The first time I read “The Stolen Child,” I had to sit down and take it all in. It still has that effect on me. I’m already sitting, so I’m good now, but it does move me. I didn’t have kids at the time, was a carefree college girl, and motherhood seemed a very distant destination on that particular world tour. Now that motherhood is my permanent stop, the imagery of the child being lured away “to the waters and the wild, with a faery hand in hand” seems scary and cruel, yet still magical and tempting in its prose. It reminds me a bit of the children’s classic Where the Wild Things Are, by Maurice Sendak, whose brilliance is not something I can do justice to in this space, so I will defer (for now). Again, if you’re not familiar with Where the Wild Things Are, click here and order it today.
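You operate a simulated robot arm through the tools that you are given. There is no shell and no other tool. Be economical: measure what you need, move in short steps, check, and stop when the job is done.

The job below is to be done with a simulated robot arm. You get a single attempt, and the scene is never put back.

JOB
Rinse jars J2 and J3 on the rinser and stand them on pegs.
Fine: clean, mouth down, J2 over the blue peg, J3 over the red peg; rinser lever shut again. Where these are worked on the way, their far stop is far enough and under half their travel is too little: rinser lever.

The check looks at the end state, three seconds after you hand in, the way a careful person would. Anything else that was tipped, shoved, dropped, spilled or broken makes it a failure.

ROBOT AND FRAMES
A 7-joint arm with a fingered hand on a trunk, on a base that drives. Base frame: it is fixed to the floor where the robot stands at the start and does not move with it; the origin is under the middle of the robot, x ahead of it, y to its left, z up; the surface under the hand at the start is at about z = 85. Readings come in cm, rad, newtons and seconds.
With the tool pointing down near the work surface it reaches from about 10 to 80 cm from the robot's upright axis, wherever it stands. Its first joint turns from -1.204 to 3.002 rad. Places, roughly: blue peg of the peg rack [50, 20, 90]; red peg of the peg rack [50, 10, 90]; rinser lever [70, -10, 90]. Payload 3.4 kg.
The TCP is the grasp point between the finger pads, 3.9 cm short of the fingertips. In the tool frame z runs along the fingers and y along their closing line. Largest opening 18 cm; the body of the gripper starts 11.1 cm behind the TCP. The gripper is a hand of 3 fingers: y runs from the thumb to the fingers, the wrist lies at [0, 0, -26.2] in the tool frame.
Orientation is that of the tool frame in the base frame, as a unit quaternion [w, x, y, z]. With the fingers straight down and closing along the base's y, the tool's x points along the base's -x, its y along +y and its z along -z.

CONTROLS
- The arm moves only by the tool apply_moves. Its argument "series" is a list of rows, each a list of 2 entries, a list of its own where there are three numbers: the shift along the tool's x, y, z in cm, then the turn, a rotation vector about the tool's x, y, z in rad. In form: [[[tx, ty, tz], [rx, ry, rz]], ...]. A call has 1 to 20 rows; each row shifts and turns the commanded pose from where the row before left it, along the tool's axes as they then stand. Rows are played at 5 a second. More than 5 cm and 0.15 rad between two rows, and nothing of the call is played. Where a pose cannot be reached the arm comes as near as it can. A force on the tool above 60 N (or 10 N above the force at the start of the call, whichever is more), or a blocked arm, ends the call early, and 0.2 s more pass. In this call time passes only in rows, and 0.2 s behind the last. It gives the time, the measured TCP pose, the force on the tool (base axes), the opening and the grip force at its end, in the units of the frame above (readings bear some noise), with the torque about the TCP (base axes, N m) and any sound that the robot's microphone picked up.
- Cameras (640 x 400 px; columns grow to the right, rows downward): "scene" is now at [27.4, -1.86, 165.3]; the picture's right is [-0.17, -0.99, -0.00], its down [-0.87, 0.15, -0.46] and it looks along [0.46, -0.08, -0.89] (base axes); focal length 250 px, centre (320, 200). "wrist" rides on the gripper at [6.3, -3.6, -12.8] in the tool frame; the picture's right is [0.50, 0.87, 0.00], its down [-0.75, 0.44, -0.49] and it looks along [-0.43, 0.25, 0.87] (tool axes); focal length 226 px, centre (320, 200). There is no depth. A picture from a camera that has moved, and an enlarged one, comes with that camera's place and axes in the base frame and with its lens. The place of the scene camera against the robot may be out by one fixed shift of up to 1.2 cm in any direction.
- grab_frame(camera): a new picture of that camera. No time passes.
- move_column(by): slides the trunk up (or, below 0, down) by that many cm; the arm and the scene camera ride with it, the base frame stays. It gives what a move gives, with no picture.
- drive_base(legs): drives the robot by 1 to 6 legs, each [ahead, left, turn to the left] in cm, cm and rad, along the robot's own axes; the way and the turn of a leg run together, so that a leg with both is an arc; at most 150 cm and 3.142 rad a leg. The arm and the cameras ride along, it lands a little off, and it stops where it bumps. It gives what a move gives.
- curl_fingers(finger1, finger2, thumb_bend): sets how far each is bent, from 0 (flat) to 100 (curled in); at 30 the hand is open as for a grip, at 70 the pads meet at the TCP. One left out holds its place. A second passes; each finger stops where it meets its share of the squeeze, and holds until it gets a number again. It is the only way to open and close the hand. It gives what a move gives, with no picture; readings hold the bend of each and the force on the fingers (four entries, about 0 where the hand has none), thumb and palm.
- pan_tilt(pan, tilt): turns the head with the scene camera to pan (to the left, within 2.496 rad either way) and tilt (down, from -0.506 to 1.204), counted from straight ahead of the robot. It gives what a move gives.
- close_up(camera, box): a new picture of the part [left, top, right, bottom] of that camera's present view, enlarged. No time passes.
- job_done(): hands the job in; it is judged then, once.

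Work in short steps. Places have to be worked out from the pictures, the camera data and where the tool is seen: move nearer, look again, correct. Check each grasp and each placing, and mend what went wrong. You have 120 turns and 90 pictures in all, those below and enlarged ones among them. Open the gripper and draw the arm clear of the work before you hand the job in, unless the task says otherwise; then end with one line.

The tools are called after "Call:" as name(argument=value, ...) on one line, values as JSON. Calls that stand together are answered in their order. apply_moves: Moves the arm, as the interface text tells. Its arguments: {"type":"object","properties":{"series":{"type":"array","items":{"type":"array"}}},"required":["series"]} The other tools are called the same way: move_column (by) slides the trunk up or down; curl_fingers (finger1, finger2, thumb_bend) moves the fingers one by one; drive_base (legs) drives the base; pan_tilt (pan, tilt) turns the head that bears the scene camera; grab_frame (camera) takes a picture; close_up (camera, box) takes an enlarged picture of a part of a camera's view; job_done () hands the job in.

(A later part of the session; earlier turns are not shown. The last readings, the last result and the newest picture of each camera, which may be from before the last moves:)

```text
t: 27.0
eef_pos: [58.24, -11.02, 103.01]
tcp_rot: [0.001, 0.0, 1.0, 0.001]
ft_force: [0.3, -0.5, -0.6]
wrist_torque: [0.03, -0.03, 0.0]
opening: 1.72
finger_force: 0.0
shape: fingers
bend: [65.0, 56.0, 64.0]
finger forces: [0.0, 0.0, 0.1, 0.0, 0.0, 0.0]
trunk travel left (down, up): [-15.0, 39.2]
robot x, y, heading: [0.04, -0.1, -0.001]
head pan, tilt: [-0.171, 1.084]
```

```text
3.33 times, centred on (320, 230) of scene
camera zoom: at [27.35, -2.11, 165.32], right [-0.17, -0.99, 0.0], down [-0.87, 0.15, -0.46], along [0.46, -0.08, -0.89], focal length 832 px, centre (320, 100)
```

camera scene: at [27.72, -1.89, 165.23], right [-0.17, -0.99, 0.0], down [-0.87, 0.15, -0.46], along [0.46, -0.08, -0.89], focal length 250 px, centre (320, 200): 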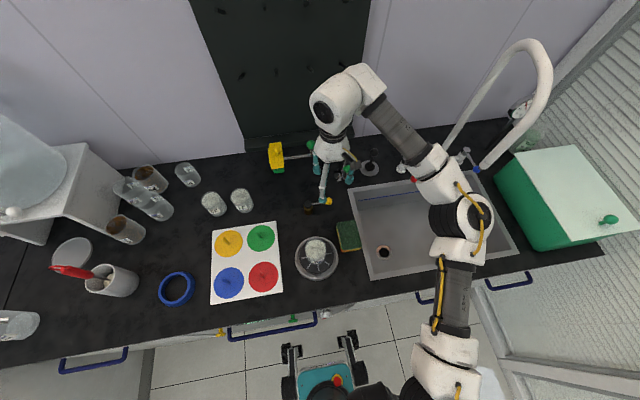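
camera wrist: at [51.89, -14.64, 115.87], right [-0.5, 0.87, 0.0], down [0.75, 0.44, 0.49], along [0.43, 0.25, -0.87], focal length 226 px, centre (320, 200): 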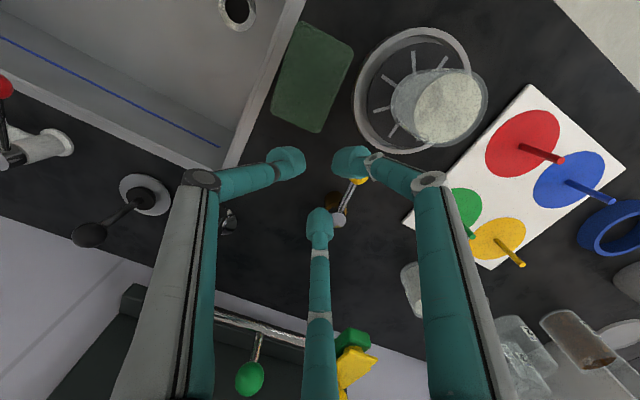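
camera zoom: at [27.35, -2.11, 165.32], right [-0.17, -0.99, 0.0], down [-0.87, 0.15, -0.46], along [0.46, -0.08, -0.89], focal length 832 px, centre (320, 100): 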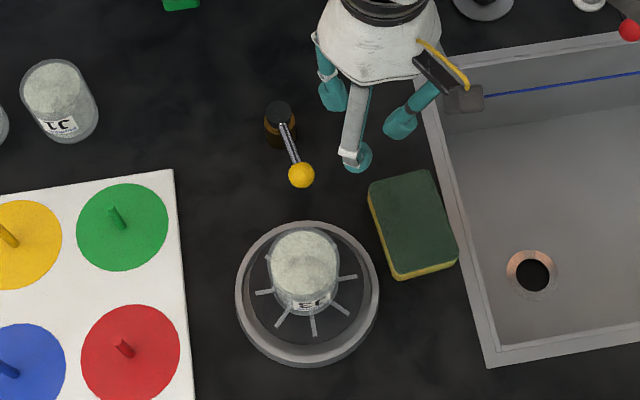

And so before I get sidetracked and start rambling about how much I love all things Sendak, “Let the wild rumpus start!”
WHEN YOU ARE OLD
When you are old and grey and full of sleep,
And nodding by the fire, take down this book,
And slowly read, and dream of the soft look
Your eyes had once, and of their shadows deep;
How many loved your moments of glad grace,
And loved your beauty with love false or true,
But one man loved the pilgrim soul in you,
And loved the sorrows of your changing face;
And bending down beside the glowing bars,
Murmur, a little sadly, how Love fled
And paced upon the mountains overhead
And hid his face amid a crowd of stars.
THE STOLEN CHILD
Where dips the rocky highland
Of Sleuth Wood in the lake,
There lies a leafy island
Where flapping herons wake
The drowsy water-rats;
There we’ve hid our faery vats,
Full of berries
And of reddest stolen cherries.
Come away, O human child!
To the waters and the wild
With a faery, hand in hand,
For the world’s more full of weeping than you
can understand.
Where the wave of moonlight glosses
The dim grey sands with light,
Far off by furthest Rosses
We foot it all the night,
Weaving olden dances,
Mingling hands and mingling glances
Till the moon has taken flight;
To and fro we leap
And chase the frothy bubbles,
While the world is full of troubles
And is anxious in its sleep.
Come away, O human child!
To the waters and the wild
With a faery, hand in hand,
For the world’s more full of weeping than you
can understand.
Where the wandering water gushes
From the hills above Glen-Car,.
In pools among the rushes
That scarce could bathe a star,
We seek for slumbering trout
And whispering in their ears
Give them unquiet dreams;
Leaning softly out
From ferns that drop their tears
Over the young streams.
Come away, O human child!
To to waters and the wild
With a faery, hand in hand,
For to world’s more full of weeping than you
can understand.
Away with us he’s going,
The solemn-eyed:
He’ll hear no more the lowing
Of the calves on the warm hillside
Or the kettle on the hob
Sing peace into his breast,
Or see the brown mice bob
Round and round the oatmeal-chest.
For be comes, the human child,
To the waters and the wild
With a faery, hand in hand,
from a world more full of weeping than you.